● **PASSAGE TO READ**:
::::::::
05 Eylül 2015 10:06

DİLİMİZDE TEK KELİME BARIŞ

Bazen harfler yan yana hızla gelir birden kelimeler oluşur. Dökülürken dilimizden cümleye, bir sevinci ne güzel anlatırız, baharın gelişini, bir çocuğun doğuşunu...

Paylaş

Bazen harfler yan yana hızla gelir birden kelimeler oluşur. Dökülürken dilimizden cümleye, bir sevinci ne güzel anlatırız, baharın gelişini, bir çocuğun doğuşunu...
Ne güzel anlatırız süsleyerek cümleleri düğünümüzü, coşkumuzu. Anlatırken zaman hızla akar gider. Ne güzel dökülürler dilimizden...
Bazen harfler yan yana gelmemekte direnir, cümleler oluşmasın diye uğraş verir. Dökülmez olur dilimizden, öylece kalır, ya da kalsın istenir. Ölümdür bizi zora düşüren.
Nasıl anlatılır ki, gencecik bedenlerin toprağa düşüşü, oyun oynayan çocukların uyanmamak üzere uykuya yatırılışları. Hangi kelime ifade eder anaların yüreğindeki acıyı. Tarifi var mıdır?
::::::::
● **DATA LINES**:
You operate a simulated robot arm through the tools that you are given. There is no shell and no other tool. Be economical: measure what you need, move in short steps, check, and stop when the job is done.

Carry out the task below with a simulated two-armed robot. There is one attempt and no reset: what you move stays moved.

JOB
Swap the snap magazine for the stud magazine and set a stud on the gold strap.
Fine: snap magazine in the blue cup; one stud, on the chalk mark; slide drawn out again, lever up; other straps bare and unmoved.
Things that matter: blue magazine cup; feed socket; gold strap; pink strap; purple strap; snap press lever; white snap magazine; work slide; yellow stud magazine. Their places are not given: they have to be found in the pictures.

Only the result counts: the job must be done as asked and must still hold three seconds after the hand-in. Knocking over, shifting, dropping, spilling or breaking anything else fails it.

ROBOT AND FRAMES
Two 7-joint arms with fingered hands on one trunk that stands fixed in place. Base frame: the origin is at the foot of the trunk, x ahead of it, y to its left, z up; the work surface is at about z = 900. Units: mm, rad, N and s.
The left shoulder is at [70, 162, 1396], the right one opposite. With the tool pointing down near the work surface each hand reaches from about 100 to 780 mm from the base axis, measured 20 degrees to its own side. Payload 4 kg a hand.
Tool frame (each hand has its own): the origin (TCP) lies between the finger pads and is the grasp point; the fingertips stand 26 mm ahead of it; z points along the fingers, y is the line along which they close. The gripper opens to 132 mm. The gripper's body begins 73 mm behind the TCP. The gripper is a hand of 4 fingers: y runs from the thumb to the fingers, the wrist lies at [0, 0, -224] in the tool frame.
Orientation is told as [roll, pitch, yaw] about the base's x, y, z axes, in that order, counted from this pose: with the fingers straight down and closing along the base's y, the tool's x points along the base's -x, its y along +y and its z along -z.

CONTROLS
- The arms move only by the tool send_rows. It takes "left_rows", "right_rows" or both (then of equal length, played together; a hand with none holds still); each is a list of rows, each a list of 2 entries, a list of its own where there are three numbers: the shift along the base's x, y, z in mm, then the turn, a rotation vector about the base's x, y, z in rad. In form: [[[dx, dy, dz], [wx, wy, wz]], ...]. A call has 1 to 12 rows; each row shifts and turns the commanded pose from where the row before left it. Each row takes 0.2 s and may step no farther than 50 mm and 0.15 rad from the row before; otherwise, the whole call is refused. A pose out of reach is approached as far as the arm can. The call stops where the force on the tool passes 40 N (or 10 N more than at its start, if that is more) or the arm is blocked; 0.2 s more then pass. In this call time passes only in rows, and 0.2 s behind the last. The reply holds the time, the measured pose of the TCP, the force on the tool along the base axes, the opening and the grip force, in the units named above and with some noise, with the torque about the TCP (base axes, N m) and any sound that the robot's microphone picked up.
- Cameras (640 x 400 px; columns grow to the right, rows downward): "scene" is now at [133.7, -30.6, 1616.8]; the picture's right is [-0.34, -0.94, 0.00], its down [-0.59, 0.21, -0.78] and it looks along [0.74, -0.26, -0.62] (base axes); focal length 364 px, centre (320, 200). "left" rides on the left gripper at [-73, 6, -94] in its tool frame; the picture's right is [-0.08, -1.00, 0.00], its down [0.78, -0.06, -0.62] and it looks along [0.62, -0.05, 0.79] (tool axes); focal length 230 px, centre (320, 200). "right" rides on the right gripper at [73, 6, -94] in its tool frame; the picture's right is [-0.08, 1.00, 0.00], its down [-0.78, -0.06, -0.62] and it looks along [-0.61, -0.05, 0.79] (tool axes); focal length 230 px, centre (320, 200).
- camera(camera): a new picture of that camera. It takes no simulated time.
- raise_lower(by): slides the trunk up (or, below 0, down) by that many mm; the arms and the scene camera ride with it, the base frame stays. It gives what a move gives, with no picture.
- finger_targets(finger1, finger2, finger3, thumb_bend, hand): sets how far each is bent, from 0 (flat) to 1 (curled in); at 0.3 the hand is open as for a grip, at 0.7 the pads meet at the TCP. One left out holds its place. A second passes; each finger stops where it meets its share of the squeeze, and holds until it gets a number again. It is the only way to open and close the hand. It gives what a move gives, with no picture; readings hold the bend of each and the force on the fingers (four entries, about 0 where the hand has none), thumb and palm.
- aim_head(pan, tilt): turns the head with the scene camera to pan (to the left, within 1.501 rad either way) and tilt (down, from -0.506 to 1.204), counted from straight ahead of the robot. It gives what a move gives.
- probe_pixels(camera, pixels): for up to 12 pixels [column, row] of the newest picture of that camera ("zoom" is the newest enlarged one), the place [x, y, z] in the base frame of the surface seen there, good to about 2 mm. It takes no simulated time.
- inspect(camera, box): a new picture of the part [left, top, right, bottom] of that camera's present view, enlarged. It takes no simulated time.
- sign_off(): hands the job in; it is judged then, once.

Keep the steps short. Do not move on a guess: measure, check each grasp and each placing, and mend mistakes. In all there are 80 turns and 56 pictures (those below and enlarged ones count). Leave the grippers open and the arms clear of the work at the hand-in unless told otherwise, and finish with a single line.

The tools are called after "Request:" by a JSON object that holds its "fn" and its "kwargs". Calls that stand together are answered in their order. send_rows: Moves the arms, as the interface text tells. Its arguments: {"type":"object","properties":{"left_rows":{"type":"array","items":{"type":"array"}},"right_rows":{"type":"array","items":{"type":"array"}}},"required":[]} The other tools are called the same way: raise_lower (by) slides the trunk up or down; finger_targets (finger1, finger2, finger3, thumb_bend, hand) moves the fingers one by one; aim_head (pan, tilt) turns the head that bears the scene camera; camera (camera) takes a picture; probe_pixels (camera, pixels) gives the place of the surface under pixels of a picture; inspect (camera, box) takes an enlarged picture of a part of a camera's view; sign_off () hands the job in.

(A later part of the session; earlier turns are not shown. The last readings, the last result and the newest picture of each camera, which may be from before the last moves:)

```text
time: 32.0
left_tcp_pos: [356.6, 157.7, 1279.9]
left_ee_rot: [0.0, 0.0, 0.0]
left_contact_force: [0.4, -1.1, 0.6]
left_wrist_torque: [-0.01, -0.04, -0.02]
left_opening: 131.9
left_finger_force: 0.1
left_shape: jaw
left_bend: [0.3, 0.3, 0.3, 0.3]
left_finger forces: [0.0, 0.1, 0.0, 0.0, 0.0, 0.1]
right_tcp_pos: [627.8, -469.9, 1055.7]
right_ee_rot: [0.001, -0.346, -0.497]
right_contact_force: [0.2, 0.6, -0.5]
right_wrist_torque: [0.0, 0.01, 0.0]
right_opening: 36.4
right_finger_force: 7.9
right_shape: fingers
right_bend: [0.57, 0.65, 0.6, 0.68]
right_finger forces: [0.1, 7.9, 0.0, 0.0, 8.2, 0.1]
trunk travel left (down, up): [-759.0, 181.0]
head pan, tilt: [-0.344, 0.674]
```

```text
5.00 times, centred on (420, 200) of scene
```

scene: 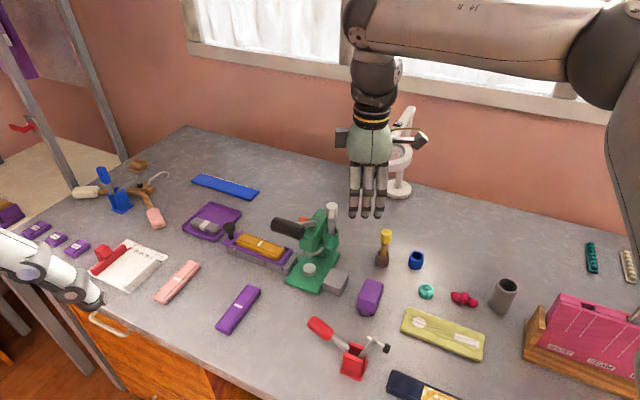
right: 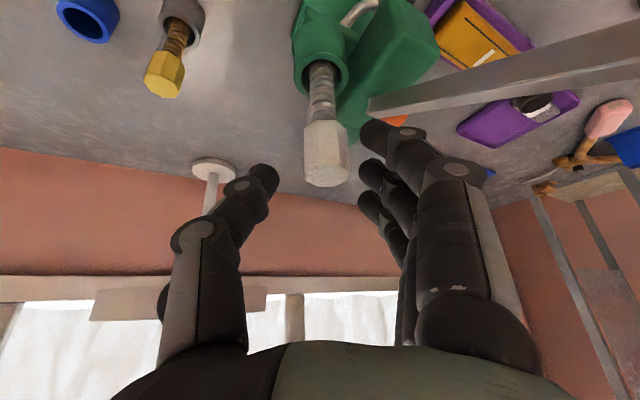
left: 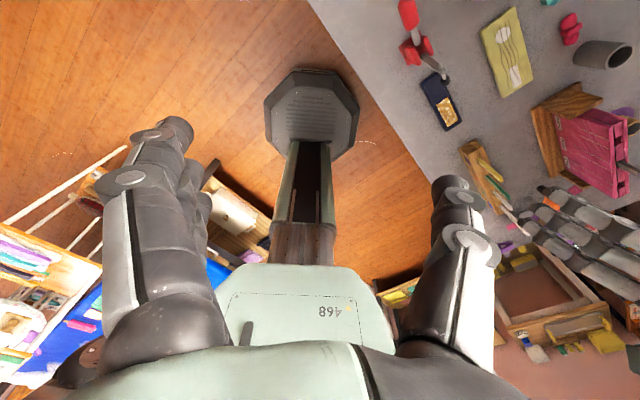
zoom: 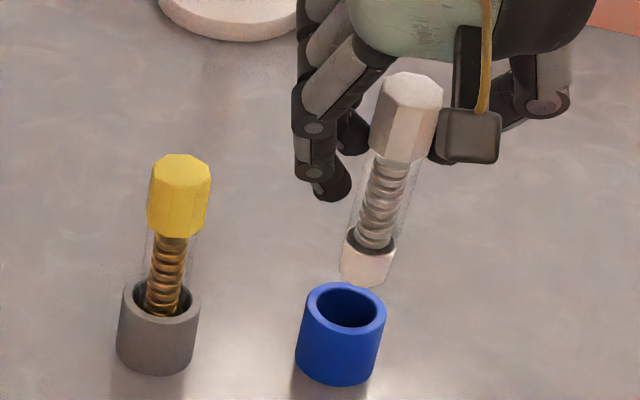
::::::::
● **PROBLEM TO WORK ON**: Give the passage to read once more, exactly.

● **ANSWER TO THE TASK**:
05 Eylül 2015 10:06

DİLİMİZDE TEK KELİME BARIŞ

Bazen harfler yan yana hızla gelir birden kelimeler oluşur. Dökülürken dilimizden cümleye, bir sevinci ne güzel anlatırız, baharın gelişini, bir çocuğun doğuşunu...

Paylaş

Bazen harfler yan yana hızla gelir birden kelimeler oluşur. Dökülürken dilimizden cümleye, bir sevinci ne güzel anlatırız, baharın gelişini, bir çocuğun doğuşunu...
Ne güzel anlatırız süsleyerek cümleleri düğünümüzü, coşkumuzu. Anlatırken zaman hızla akar gider. Ne güzel dökülürler dilimizden...
Bazen harfler yan yana gelmemekte direnir, cümleler oluşmasın diye uğraş verir. Dökülmez olur dilimizden, öylece kalır, ya da kalsın istenir. Ölümdür bizi zora düşüren.
Nasıl anlatılır ki, gencecik bedenlerin toprağa düşüşü, oyun oynayan çocukların uyanmamak üzere uykuya yatırılışları. Hangi kelime ifade eder anaların yüreğindeki acıyı. Tarifi var mıdır?